The AG’s Office has already asked the company to provide all payroll records covering the last four months. That information was to be submitted to the AG’s Office by last Friday.
Tauese initially asked Mr. Lee the question of back wages, acknowledging at the same time that the issue is an internal matter between Daewoosa and Tourism Company 12. However, he wanted to help resolve the differences between Daewoosa and its foreign workers.
Workers attorney Christa Lin declared that Daewoosa owed its Vietnamese workers more than the $325,000 previously reported by the Samoa News.
Miss Mai, leader of the visiting delegation, told the meeting
that Tourism Company 12 estimates that Daewoosa owes the workers at least
three months worth of full-time pay plus any applicable overtime.
The three months owed are May, October and November of 2000.
It became apparent during the meeting that each side had its own interpretation of the contracts between Tourism Company 12 and the workers, and between Tourism Company 12 and Daewoosa.

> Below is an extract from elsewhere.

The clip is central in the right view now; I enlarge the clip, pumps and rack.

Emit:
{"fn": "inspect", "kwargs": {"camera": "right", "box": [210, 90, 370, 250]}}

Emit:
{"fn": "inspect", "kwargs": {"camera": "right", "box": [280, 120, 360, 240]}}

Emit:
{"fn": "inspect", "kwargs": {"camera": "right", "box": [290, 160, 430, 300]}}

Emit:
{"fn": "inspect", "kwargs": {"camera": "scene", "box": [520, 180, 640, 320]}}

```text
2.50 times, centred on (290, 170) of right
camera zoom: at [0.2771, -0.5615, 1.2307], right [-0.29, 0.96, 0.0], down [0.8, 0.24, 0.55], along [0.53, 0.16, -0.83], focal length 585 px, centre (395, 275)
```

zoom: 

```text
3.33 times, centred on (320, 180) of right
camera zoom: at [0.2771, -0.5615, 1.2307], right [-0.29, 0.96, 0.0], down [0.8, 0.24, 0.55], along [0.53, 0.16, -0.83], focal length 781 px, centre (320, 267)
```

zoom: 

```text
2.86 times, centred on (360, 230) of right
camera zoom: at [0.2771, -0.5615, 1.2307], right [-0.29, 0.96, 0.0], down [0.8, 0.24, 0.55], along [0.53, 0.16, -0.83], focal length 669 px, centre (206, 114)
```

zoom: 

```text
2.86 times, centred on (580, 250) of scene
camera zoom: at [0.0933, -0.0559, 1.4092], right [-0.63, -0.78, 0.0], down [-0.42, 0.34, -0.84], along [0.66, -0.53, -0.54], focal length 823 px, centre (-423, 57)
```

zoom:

Miss Mai suggested that the company pay out a certain amount of money to cover a certain amount of back wages, and maybe this would also guarantee the return of all Vietnamese workers to the Daewoosa production line.
But Miss Mai could not convince Mr. Lee about the alleged accuracy of her figures of what is owed the workers. This left it open to further legal wrangling.
At one point during the discussion, Miss Mai accused Mr. Lee of "telling lies" about the issue of back wages.
Then Mr. Lee provided a lengthy explanation about the workers’ contract as it compares to Territorial laws on labor and minimum wages.
Through his interpreter, Mr. Lee said if the Vietnamese workers
are to be paid in accordance with their contract, then the company has
But, he pointed out, if they go according to local minimum wage laws, which is accepted by the DOL, the company does not owe the Vietnamese workers anything as they have already been paid accordingly.
However, Mr. Lee admitted that the minimum wage for garment workers have gone up from $2.55 an hour to about $2.57-$2.60, that he was not aware of and he is willing to make retroactive pay.
Mr. Lee also said that workers are not paid if there is no work.
Lin, however, countered that it is not the workers fault if materials are not available for them to do their work, and the workers should still be paid then in accordance with the contract.
Mr. Lee pointed out that if the workers are not working, they are still being housed and fed by the company.
The issue prompted further heated discussion with no immediate
resolution in sight.
In their class action suit, the workers are also seeking a refund from Daewoosa of about $1,150 per plaintiff for food bill payroll deductions from last January to date.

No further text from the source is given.